═══ RECORDED INFORMATION

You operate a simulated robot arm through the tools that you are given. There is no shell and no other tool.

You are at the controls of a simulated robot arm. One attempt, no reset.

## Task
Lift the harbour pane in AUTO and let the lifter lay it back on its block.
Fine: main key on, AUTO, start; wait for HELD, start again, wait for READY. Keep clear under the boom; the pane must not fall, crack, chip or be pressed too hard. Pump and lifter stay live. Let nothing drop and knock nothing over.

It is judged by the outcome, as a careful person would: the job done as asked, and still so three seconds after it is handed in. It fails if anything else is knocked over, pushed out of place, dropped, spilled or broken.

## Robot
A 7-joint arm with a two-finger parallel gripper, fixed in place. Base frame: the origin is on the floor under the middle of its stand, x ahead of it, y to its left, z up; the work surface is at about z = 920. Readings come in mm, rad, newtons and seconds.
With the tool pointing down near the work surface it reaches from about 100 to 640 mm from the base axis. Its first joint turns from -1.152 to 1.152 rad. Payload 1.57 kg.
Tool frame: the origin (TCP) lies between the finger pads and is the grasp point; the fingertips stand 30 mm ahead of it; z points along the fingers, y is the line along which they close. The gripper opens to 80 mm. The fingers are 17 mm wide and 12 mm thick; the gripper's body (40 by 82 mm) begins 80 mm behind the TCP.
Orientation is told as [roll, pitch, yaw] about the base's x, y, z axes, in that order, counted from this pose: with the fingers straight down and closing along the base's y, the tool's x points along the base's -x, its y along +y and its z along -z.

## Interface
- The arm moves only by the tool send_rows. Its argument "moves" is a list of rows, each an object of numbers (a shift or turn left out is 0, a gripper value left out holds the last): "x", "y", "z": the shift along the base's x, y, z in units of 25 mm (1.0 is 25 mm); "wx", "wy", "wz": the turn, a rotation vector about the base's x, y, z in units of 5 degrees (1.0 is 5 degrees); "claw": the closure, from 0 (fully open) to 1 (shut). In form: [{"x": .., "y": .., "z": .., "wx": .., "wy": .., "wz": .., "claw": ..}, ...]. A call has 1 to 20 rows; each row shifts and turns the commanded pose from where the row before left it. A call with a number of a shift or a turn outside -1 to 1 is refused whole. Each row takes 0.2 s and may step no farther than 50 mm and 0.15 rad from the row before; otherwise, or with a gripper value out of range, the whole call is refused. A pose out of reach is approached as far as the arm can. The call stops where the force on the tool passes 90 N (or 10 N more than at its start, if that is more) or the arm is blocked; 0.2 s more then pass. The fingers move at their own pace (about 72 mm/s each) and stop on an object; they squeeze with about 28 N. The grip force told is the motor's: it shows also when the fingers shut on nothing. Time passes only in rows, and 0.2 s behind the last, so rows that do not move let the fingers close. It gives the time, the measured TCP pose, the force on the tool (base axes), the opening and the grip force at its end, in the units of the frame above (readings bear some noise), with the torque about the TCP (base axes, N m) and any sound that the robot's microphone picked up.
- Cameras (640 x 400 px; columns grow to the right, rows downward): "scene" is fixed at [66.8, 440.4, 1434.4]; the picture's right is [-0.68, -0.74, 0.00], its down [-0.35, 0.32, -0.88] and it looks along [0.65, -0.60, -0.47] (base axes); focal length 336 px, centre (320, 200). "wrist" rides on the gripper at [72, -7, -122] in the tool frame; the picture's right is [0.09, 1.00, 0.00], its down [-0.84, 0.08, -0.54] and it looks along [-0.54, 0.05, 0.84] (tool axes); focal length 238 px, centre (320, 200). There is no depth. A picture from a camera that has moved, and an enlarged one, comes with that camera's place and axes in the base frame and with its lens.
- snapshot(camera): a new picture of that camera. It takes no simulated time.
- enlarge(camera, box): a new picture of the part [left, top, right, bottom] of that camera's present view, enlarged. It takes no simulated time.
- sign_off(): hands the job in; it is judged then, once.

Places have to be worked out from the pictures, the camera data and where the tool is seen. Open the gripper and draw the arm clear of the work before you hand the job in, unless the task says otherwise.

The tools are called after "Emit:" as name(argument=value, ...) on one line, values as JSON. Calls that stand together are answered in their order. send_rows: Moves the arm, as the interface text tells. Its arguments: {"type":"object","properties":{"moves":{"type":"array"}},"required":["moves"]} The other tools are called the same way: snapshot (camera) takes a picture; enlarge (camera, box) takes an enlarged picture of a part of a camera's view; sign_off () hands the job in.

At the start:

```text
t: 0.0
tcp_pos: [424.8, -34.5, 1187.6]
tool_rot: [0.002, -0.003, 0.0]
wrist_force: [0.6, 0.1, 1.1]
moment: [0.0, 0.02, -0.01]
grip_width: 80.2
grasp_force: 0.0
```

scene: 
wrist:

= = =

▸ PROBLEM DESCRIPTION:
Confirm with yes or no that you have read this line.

══════

▸ PROBLEM DESCRIPTION:
Return every line containing "work".

▸ RESULT OF THE EXERCISE:
A 7-joint arm with a two-finger parallel gripper, fixed in place. Base frame: the origin is on the floor under the middle of its stand, x ahead of it, y to its left, z up; the work surface is at about z = 920. Readings come in mm, rad, newtons and seconds.
With the tool pointing down near the work surface it reaches from about 100 to 640 mm from the base axis. Its first joint turns from -1.152 to 1.152 rad. Payload 1.57 kg.
Places have to be worked out from the pictures, the camera data and where the tool is seen. Open the gripper and draw the arm clear of the work before you hand the job in, unless the task says otherwise.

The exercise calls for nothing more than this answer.